§ **Excerpted text**
══════

DÜNYA DA GIDA İSRAFINI ÖNLEMEYE ÇALIŞIYOR

İşte size dünyada gıda israfını engellemeye çalışan 10 girişim:
1. Refresh
12 Avrupa ülkesi ve Çin destekli proje Avrupa ülkelerinin israf ettiği ihtiyaç fazlası gıdala miktarının dünyada açlık çeken tüm insanları fazlasıyla besleyebileceğinin bilinmesinden ortaya çıkmış bir proje. Temel hedefi gıda atıklarını üçte bir oranında azaltmak olan projenin ilk aşaması 2019 yılı sonunda tamamlanacak. Bu projeyle her yıl yaklaşık 40 milyon ton gıda israfının önüne geçilmeye çalışılıyor.

2. Harvest Power
Harvest Pover gıda atıklarını enerjiye dönüştürerek israfı engellemeye çalışan diğer önemli girişim Florida merkezli girişimin aynı bölgede enerji üretimi için kullandığı bir de tesisi var. Parklardan, otellerden, restoranlardan artan gıda atıklarını toplayıp her ay yaklaşık 3000 evin bir yıl boyunca kullanabileceği miktarda enerji üretiyorlar.
3. Juicecube
İngiltere’de yapılan israf araştırmalarından yola çıkarak kurulan Juicecube her yıl 540 bin ton yenebilir meyve ve sebzenin israf edildiğinden yola çıkarak bu meyve ve sebzeleri israftan kurtarmaya odaklanmış bir girişim. Topladıkları meyve ve sebzeyi meyve/sebze sularına dönüştürerek tüketime hazır hale getiren girişim haftada 1000 meyve suyu üretim kapasitesine sahip bu oran düşük görünse de yaptıkları işbirlikleri ile sayıyı artırmaya çalışıyorlar.
4. Kromkommer
Flemenkçe’de “şekli bozuk salatalık” anlamına gelen kromkommer iki üniversite öğrencisinin kurduğu bir start up. Şekli bozuk olan, darbe alan, zedelenen ürünleri toplayarak bu ürünlerden çorba yaparak kurdukları şirketle bu çorbaların dağıtımını yapmaya başlayan ikili zaman zaman festivaller, etkinlikler aracılığıyla geri dönüşüm sağladıkları bu çorbaları ücretsiz olarak dağıtıyor ve fayda etkisini artırıyorlar.

══════

§ **Data lines**
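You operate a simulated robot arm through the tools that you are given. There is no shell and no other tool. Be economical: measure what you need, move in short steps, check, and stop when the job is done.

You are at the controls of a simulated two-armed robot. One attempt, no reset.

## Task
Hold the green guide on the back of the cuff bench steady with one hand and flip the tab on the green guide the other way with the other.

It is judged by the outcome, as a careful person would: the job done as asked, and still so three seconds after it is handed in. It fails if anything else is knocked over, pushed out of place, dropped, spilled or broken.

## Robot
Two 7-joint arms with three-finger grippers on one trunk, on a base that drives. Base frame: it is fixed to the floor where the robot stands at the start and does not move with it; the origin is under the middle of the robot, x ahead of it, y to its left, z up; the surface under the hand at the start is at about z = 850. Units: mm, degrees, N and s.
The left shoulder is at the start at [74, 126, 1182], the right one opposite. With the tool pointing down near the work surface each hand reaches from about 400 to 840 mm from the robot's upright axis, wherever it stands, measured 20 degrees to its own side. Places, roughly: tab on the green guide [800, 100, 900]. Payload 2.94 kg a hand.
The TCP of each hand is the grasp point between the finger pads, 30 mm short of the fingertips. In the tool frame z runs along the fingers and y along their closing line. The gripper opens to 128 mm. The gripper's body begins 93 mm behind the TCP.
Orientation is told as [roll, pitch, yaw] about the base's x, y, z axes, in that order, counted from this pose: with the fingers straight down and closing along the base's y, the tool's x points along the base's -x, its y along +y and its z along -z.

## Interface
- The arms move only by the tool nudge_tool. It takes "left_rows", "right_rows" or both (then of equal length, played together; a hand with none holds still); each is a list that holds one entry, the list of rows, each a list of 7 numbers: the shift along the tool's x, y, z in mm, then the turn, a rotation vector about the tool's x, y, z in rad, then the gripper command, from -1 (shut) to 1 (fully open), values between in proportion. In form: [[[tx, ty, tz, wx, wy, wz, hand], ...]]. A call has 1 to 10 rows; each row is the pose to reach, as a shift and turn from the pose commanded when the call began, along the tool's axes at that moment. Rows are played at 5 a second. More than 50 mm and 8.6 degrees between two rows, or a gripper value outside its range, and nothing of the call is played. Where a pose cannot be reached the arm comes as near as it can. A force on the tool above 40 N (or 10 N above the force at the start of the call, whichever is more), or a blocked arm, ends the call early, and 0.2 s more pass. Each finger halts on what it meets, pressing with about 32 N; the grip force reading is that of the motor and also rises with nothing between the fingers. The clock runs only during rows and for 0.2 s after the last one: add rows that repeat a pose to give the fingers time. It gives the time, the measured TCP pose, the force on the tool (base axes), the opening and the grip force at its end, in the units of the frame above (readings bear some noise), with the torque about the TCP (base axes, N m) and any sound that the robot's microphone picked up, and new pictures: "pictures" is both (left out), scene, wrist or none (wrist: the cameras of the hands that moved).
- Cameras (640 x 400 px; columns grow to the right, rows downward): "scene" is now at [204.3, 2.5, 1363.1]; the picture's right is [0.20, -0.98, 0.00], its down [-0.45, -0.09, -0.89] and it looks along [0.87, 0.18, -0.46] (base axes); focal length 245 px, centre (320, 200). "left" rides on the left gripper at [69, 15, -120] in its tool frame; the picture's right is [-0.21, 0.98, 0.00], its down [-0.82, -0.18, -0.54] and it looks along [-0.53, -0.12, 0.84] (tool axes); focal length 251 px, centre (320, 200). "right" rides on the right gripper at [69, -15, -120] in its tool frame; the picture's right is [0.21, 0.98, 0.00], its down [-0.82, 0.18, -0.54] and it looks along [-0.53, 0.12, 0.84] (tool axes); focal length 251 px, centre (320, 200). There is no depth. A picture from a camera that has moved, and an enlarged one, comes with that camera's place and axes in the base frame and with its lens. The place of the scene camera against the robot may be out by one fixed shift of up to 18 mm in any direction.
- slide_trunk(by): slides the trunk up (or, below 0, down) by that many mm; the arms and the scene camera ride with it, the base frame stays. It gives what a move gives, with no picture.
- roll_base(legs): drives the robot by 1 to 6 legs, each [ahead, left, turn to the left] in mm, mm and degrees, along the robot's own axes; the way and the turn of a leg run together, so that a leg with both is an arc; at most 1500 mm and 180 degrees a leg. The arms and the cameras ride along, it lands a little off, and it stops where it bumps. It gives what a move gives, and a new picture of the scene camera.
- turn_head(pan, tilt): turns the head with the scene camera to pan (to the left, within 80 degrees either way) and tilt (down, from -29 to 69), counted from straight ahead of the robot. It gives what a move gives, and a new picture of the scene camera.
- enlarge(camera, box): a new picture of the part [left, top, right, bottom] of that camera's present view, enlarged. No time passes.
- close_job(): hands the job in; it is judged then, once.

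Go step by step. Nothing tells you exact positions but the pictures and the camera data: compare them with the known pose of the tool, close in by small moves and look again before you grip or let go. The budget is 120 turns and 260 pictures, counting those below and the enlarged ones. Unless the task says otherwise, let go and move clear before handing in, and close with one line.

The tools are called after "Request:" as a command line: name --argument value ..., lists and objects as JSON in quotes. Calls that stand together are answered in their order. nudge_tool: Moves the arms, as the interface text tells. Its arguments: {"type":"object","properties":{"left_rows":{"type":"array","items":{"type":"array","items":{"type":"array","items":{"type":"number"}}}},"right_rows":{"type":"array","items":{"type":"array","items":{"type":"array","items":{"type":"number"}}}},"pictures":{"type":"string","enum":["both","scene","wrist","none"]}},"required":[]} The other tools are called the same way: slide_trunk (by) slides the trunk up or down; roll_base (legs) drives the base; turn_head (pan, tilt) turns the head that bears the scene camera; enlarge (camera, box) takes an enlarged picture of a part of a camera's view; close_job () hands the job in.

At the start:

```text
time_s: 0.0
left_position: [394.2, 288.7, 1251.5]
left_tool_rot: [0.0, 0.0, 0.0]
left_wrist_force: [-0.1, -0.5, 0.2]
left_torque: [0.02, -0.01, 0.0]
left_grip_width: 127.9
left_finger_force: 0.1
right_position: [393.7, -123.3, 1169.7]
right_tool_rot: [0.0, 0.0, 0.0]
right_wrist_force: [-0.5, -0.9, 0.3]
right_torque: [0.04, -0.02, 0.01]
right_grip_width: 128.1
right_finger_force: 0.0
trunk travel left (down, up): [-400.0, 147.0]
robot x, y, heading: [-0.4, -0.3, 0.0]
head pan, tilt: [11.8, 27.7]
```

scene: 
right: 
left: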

══════

§ **Stated exercise 1**
Show the exact text of the excerpted text starting from "2. Harvest Power" and stopping at the end of "sayıyı artırmaya çalışıyorlar.".
§ **Stated exercise 2**
Take up the excerpted text again after its last words.

§ **Expected answer 1**
2. Harvest Power
Harvest Pover gıda atıklarını enerjiye dönüştürerek israfı engellemeye çalışan diğer önemli girişim Florida merkezli girişimin aynı bölgede enerji üretimi için kullandığı bir de tesisi var. Parklardan, otellerden, restoranlardan artan gıda atıklarını toplayıp her ay yaklaşık 3000 evin bir yıl boyunca kullanabileceği miktarda enerji üretiyorlar.
3. Juicecube
İngiltere’de yapılan israf araştırmalarından yola çıkarak kurulan Juicecube her yıl 540 bin ton yenebilir meyve ve sebzenin israf edildiğinden yola çıkarak bu meyve ve sebzeleri israftan kurtarmaya odaklanmış bir girişim. Topladıkları meyve ve sebzeyi meyve/sebze sularına dönüştürerek tüketime hazır hale getiren girişim haftada 1000 meyve suyu üretim kapasitesine sahip bu oran düşük görünse de yaptıkları işbirlikleri ile sayıyı artırmaya çalışıyorlar.

§ **Expected answer 2**
5. Food Cloud
İrlanda merkezli bu organizasyon temel olarak gıda üretimi yapan ve atık oluşan şirketlerle bunları değerlendirebilme imkanı olan şirketler arasındaki iletişimi sağlıyor. Online platform üzerinden şirketler son kullanma tarihi yaklaşmış, zedelenmiş, yıpranmış ürünleri alabilecek ve değerlendirebilecek sivil toplum kuruluşlarına ulaşarak ürünlerin değerlendirilmesini sağlıyor.

6. Cropmobster
Cropmobster gıda israfının marketler ve restoranlardan ziyade tarlalarda başladığını farkederek çözümlerini oradan başlatmış bir girişim. Bu girişim bir platform olarak çalışıyor ve çiftçilerin hasat esnasında zedelenen, fazla olan, ezilen ürünlerini organizasyonla paylaşıp değerlendirmesini sağlıyor. Böylece bir yandan dönüşümü sağlayıp israfı önlerken diğer yandan da yerel kuruluşlar arasındaki etkileşimi geliştiriyor.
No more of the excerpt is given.